Tuesday, April 19, 2011

Sophia’s Ristorante Italiano

Sophia’s Ristorante Italiano is the best traditional-style Italian restaurant in Collier County.
      There, I’ve said it! Others will try to claim that honor on basis of their half price offerings, white linens, or “atmosphere.”  Some stuff the “Tripadvisor” sites with family and friends crowing about their hyped goodness. Nice try.  None offer the Sophia's triad of good ambiance, great food and attentive service. The clear choice of those who have dined in Italy is Sophia's, not the other well known, highly advertised Italian spots in town.

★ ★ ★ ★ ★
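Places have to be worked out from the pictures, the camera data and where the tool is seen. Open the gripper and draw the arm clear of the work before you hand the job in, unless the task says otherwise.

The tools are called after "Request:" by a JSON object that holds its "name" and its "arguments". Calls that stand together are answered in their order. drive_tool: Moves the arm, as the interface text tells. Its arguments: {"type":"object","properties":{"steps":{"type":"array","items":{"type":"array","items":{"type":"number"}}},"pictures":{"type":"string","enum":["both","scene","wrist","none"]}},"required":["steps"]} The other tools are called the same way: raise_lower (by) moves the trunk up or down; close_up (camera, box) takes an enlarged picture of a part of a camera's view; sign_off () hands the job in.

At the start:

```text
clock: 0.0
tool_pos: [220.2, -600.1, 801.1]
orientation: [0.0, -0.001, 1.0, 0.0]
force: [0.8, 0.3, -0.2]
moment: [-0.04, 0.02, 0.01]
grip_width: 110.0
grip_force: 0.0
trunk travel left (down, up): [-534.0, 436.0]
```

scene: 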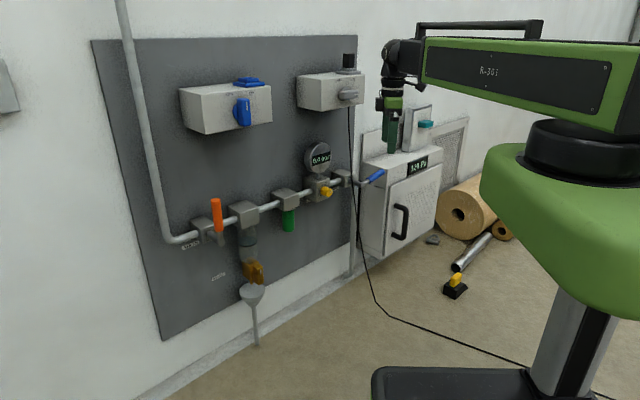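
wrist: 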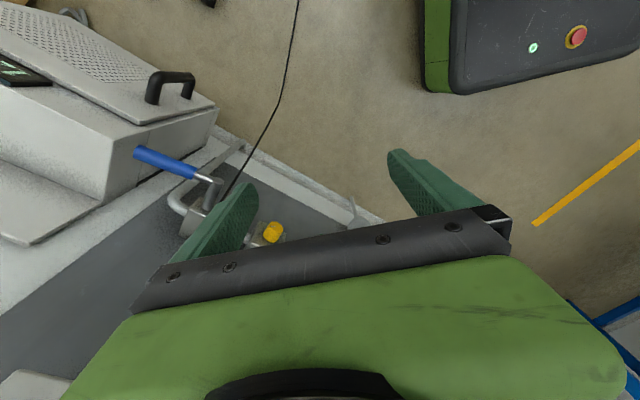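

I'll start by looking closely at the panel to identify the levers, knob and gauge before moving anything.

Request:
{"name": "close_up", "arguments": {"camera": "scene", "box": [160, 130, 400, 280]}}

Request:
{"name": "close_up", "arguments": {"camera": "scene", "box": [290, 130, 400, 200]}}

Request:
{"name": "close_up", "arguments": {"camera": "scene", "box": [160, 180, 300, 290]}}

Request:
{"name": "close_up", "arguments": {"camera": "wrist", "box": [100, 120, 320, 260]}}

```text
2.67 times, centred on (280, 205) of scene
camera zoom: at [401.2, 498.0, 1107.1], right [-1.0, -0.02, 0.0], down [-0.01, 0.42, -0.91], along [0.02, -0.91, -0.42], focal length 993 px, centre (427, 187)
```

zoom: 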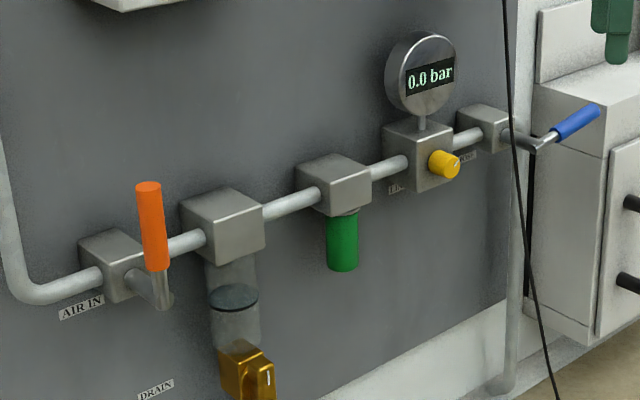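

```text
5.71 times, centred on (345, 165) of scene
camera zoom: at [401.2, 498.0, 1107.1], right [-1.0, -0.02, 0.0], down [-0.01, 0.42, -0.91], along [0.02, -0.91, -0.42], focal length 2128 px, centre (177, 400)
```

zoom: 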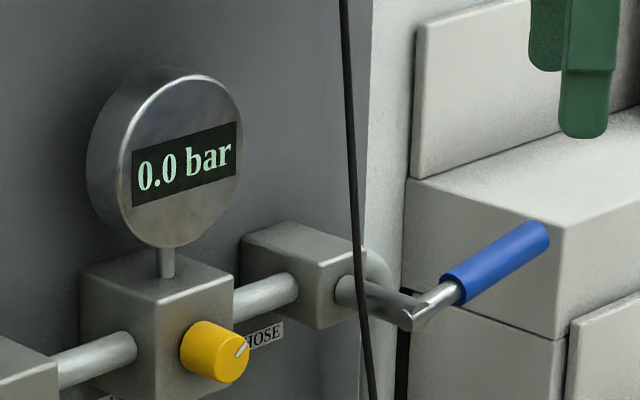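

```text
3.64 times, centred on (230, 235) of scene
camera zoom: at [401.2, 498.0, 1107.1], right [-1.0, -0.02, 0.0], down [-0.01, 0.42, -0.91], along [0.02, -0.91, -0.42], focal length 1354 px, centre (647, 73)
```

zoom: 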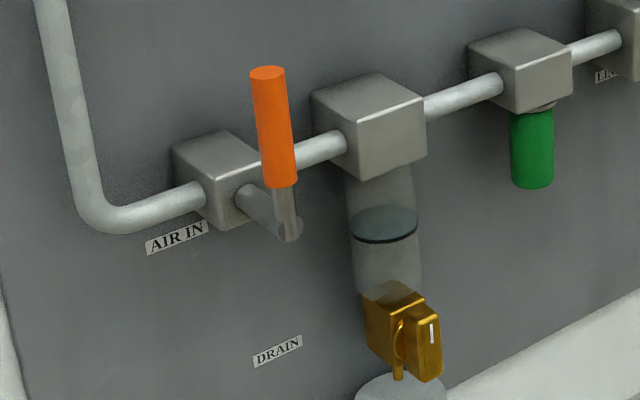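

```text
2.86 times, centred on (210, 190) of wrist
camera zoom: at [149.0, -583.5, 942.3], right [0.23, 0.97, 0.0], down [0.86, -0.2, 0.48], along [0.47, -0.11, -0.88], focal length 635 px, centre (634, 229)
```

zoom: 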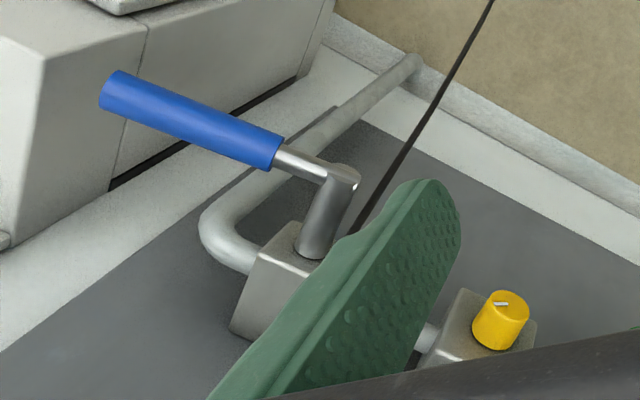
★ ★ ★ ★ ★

It's much of an upscale Mom and Pop family friendly place, a hidden gem, only Mom and Pop are gourmet chefs.  Owners Jay and Camille Cherr have been more than just passionate about their Italian heritage. They went to Italy to live and learn the best Italian cooking in home cooks and top chef’s kitchens! Venice, Florence, Turin and the Amalfi Coast - every place has its style. Jay and Camille graduated from Scuola Italiana Pizzaioli –that’s the top International Pizza School to you. Jay’s family hails from Sicily, so you get a southern style as well. He’s run Susie’s Diner on Marco for 15 years, and many of his customers drive up from Marco for dinner -that’s double success in my book.

Sophia’s motto is “Eat pasta, live longer”.  It may give you an extra month or decades, people’s mileage will vary.  The pasta is all homemade, daily, and it tastes better than the store-bought dried pasta. Ravioli and tortellini don’t lie. Bread is freshly baked.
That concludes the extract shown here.